> _COLLECTED MATERIAL_
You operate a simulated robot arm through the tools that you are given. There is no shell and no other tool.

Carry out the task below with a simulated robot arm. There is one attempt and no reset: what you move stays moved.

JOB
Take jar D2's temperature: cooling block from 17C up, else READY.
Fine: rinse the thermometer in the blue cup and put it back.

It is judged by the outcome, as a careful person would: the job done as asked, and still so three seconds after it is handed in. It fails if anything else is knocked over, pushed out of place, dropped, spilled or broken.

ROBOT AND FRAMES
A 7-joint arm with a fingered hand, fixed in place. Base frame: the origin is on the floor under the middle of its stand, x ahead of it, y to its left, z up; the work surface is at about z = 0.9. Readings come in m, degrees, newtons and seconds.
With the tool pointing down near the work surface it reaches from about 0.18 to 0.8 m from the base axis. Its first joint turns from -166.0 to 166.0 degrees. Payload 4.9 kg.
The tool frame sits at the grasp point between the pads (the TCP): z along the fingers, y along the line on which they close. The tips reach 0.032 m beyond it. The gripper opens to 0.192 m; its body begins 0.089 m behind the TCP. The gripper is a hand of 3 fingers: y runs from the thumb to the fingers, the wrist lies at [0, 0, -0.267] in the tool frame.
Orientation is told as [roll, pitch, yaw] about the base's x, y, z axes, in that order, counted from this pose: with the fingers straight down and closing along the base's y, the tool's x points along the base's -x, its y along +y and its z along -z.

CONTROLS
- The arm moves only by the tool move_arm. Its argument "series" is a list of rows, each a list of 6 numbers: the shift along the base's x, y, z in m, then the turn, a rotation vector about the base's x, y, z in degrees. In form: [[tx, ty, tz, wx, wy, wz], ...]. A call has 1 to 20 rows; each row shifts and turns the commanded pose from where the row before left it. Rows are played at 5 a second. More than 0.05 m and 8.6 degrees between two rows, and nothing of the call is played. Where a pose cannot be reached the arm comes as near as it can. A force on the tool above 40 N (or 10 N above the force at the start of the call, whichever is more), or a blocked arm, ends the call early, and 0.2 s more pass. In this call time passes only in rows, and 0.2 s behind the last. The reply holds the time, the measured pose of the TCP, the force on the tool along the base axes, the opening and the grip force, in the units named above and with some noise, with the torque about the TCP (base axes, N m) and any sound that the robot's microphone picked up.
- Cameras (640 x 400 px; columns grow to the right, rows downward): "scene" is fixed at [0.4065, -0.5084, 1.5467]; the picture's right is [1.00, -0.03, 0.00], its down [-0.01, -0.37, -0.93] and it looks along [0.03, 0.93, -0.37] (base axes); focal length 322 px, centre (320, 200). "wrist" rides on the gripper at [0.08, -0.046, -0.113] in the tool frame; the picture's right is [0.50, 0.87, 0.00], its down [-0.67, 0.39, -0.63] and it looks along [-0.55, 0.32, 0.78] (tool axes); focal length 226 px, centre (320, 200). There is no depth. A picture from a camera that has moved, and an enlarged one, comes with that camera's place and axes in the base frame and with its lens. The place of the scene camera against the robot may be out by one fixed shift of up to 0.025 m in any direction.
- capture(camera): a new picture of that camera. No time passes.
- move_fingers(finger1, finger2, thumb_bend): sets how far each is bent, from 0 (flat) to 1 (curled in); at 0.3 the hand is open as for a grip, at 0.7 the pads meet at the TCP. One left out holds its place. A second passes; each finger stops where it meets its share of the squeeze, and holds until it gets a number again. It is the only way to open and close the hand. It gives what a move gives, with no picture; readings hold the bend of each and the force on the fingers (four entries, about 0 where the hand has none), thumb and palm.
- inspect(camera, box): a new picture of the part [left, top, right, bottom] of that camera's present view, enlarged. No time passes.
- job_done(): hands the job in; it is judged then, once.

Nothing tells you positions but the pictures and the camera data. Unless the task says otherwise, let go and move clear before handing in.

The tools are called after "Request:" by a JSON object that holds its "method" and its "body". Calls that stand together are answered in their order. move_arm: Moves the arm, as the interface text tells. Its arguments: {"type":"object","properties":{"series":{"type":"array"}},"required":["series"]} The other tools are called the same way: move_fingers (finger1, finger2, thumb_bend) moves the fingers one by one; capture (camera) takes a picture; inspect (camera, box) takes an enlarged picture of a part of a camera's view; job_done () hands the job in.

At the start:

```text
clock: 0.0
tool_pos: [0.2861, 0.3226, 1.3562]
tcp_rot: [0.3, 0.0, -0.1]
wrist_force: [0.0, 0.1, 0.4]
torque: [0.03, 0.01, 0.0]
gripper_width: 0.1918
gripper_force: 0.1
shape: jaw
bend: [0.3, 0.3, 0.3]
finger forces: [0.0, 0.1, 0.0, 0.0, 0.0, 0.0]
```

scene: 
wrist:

> _JOB_
Repeat the data exactly. Leave nothing out. Put each line that is not blank into a JSON list as a string.

> _WRITTEN RESPONSE_
[
  "You operate a simulated robot arm through the tools that you are given. There is no shell and no other tool.",
  "Carry out the task below with a simulated robot arm. There is one attempt and no reset: what you move stays moved.",
  "JOB",
  "Take jar D2's temperature: cooling block from 17C up, else READY.",
  "Fine: rinse the thermometer in the blue cup and put it back.",
  "It is judged by the outcome, as a careful person would: the job done as asked, and still so three seconds after it is handed in. It fails if anything else is knocked over, pushed out of place, dropped, spilled or broken.",
  "ROBOT AND FRAMES",
  "A 7-joint arm with a fingered hand, fixed in place. Base frame: the origin is on the floor under the middle of its stand, x ahead of it, y to its left, z up; the work surface is at about z = 0.9. Readings come in m, degrees, newtons and seconds.",
  "With the tool pointing down near the work surface it reaches from about 0.18 to 0.8 m from the base axis. Its first joint turns from -166.0 to 166.0 degrees. Payload 4.9 kg.",
  "The tool frame sits at the grasp point between the pads (the TCP): z along the fingers, y along the line on which they close. The tips reach 0.032 m beyond it. The gripper opens to 0.192 m; its body begins 0.089 m behind the TCP. The gripper is a hand of 3 fingers: y runs from the thumb to the fingers, the wrist lies at [0, 0, -0.267] in the tool frame.",
  "Orientation is told as [roll, pitch, yaw] about the base's x, y, z axes, in that order, counted from this pose: with the fingers straight down and closing along the base's y, the tool's x points along the base's -x, its y along +y and its z along -z.",
  "CONTROLS",
  "- The arm moves only by the tool move_arm. Its argument \"series\" is a list of rows, each a list of 6 numbers: the shift along the base's x, y, z in m, then the turn, a rotation vector about the base's x, y, z in degrees. In form: [[tx, ty, tz, wx, wy, wz], ...]. A call has 1 to 20 rows; each row shifts and turns the commanded pose from where the row before left it. Rows are played at 5 a second. More than 0.05 m and 8.6 degrees between two rows, and nothing of the call is played. Where a pose cannot be reached the arm comes as near as it can. A force on the tool above 40 N (or 10 N above the force at the start of the call, whichever is more), or a blocked arm, ends the call early, and 0.2 s more pass. In this call time passes only in rows, and 0.2 s behind the last. The reply holds the time, the measured pose of the TCP, the force on the tool along the base axes, the opening and the grip force, in the units named above and with some noise, with the torque about the TCP (base axes, N m) and any sound that the robot's microphone picked up.",
  "- Cameras (640 x 400 px; columns grow to the right, rows downward): \"scene\" is fixed at [0.4065, -0.5084, 1.5467]; the picture's right is [1.00, -0.03, 0.00], its down [-0.01, -0.37, -0.93] and it looks along [0.03, 0.93, -0.37] (base axes); focal length 322 px, centre (320, 200). \"wrist\" rides on the gripper at [0.08, -0.046, -0.113] in the tool frame; the picture's right is [0.50, 0.87, 0.00], its down [-0.67, 0.39, -0.63] and it looks along [-0.55, 0.32, 0.78] (tool axes); focal length 226 px, centre (320, 200). There is no depth. A picture from a camera that has moved, and an enlarged one, comes with that camera's place and axes in the base frame and with its lens. The place of the scene camera against the robot may be out by one fixed shift of up to 0.025 m in any direction.",
  "- capture(camera): a new picture of that camera. No time passes.",
  "- move_fingers(finger1, finger2, thumb_bend): sets how far each is bent, from 0 (flat) to 1 (curled in); at 0.3 the hand is open as for a grip, at 0.7 the pads meet at the TCP. One left out holds its place. A second passes; each finger stops where it meets its share of the squeeze, and holds until it gets a number again. It is the only way to open and close the hand. It gives what a move gives, with no picture; readings hold the bend of each and the force on the fingers (four entries, about 0 where the hand has none), thumb and palm.",
  "- inspect(camera, box): a new picture of the part [left, top, right, bottom] of that camera's present view, enlarged. No time passes.",
  "- job_done(): hands the job in; it is judged then, once.",
  "Nothing tells you positions but the pictures and the camera data. Unless the task says otherwise, let go and move clear before handing in.",
  "The tools are called after \"Request:\" by a JSON object that holds its \"method\" and its \"body\". Calls that stand together are answered in their order. move_arm: Moves the arm, as the interface text tells. Its arguments: {\"type\":\"object\",\"properties\":{\"series\":{\"type\":\"array\"}},\"required\":[\"series\"]} The other tools are called the same way: move_fingers (finger1, finger2, thumb_bend) moves the fingers one by one; capture (camera) takes a picture; inspect (camera, box) takes an enlarged picture of a part of a camera's view; job_done () hands the job in.",
  "At the start:",
  "```text",
  "clock: 0.0",
  "tool_pos: [0.2861, 0.3226, 1.3562]",
  "tcp_rot: [0.3, 0.0, -0.1]",
  "wrist_force: [0.0, 0.1, 0.4]",
  "torque: [0.03, 0.01, 0.0]",
  "gripper_width: 0.1918",
  "gripper_force: 0.1",
  "shape: jaw",
  "bend: [0.3, 0.3, 0.3]",
  "finger forces: [0.0, 0.1, 0.0, 0.0, 0.0, 0.0]",
  "```",
  "scene: ",
  "wrist:"
]